Los pobres del mundo, víctimas más del sistema que del coronavirus

Aquiles Córdova Morán

La información es abrumadora: la tragedia humana que está causando el coronavirus SARS-COV-2 es incomparablemente mayor en los países con economías de libre mercado que en aquellos que, según los medios occidentales, viven bajo un régimen antidemocrático, gobernados por dictadores populistas que no respetan la libertad de sus ciudadanos. Basta comparar las cifras del total de contagiados y fallecidos a causa del letal virus en países como China, Rusia, Cuba, Vietnam, etc., con las del bloque occidental encabezado por los Estados Unidos. ¿Cuál es la explicación de estas cifras?
Poco a poco ha ido permeando la idea de que la explicación radica en la gran concentración de la riqueza mundial que el modelo neoliberal ha producido, a escala internacional, en unos cuantos países ricos, y al interior de todas las economías de libre mercado, en manos de una élite cada vez más pequeña pero cada vez más rica y poderosa. Esto es así porque el neoliberalismo deja definitivamente en manos del mercado la conducción de la producción y la distribución de la riqueza social, mientras impide al Estado toda acción tendiente a garantizar el bienestar de toda la población. La escuela neoliberal admite que el primer e inevitable fruto de su modelo es esta concentración de la riqueza, pero sostiene que eso permite a los grandes capitales crear todos los empleos que hagan falta, elevar los salarios y prestaciones de sus trabajadores y, con ello, mejorar su nivel de bienestar. La riqueza acumulada –dice– “gotea” hacia abajo, hacia los estratos inferiores de la pirámide social y, de ese modo, reparte la riqueza mejor que cualquier Estado.
Pero las cifras de las estadísticas económicas no avalan este optimismo. Esas cifras demuestran, sí, que la concentración de la riqueza ha alcanzado niveles no vistos antes del modelo neoliberal, pero también que el famoso “goteo” no se ve por ningún lado. En vez de eso, el número de pobres ha alcanzado cifras record y su pobreza se ha vuelto más aguda, más agresiva e intolerable que nunca. Además, las clases medias (bajas y altas) han perdido esa condición y han pasado a engrosar las filas de la pobreza. En México, por ejemplo, tan solo en un año de pandemia, doce millones de personas han sufrido ese proceso de pauperización. Por otro lado, los países opulentos se pueden contar con los dedos, mientras los pobres que forman la gran mayoría, luchan en vano por salir de esa situación, sometidos a los intereses de los países ricos.
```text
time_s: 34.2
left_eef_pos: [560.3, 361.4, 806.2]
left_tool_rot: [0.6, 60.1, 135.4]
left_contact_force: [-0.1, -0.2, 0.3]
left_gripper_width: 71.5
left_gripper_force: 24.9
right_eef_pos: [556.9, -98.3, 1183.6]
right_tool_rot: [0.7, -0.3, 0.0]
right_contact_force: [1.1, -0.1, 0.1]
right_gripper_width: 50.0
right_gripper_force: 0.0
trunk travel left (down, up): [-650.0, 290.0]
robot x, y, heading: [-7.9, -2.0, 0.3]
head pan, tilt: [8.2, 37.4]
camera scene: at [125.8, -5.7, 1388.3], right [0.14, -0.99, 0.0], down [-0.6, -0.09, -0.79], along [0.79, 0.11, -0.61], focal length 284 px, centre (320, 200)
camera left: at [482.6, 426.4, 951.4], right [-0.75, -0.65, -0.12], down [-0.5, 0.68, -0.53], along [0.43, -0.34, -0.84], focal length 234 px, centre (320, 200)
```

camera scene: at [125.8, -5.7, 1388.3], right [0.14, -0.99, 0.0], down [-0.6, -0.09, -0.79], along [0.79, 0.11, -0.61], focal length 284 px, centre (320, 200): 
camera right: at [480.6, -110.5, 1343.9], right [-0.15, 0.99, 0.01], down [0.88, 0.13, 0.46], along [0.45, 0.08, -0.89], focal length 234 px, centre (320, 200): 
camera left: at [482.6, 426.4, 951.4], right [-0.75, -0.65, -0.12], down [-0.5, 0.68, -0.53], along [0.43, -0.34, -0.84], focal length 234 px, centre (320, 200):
La inacción del Estado en materia social y económica es causa de la ausencia casi total de programas oficiales para el mejoramiento de la vivienda, de la salud, de la educación y de servicios básicos, como agua entubada, drenaje, pavimentación y conservación del medio ambiente para las poblaciones marginadas. Esas poblaciones viven en cuchitriles estrechos, incómodos y sin adecuada ventilación; están excluidas de los servicios de salud; carecen de agua entubada, de drenaje sanitario y viven sin pavimento, sin espacios públicos limpios, verdes y gratuitos. En las grandes urbes, los pobres viven en ambientes fétidos, contaminados física, visual y auditivamente, con graves repercusiones en su salud física y espiritual. A todo esto hay que sumar el desempleo galopante, el subempleo, el empleo informal o el autoempleo. En México, por ejemplo, más del 50% de la población económicamente activa (PEA) se halla en esta última situación. Son millones los que sufren “pobreza laboral”, carecen de seguridad social, de estabilidad en el empleo y de pensiones de jubilación. Muchos no pueden adquirir la canasta básica y padecen hambre y desnutrición; se alimentan con productos chatarra y refrescos embotellados y son presa fácil de obesidad, diabetes, hipertensión y cardiopatías, que el sistema atribuye a su irresponsabilidad o a su ignorancia. ¿Qué de extraño tiene que, en este terreno abonado, la pandemia se haya desarrollado hasta alcanzar las dimensiones de tragedia que hoy vemos entre indignados y horrorizados?.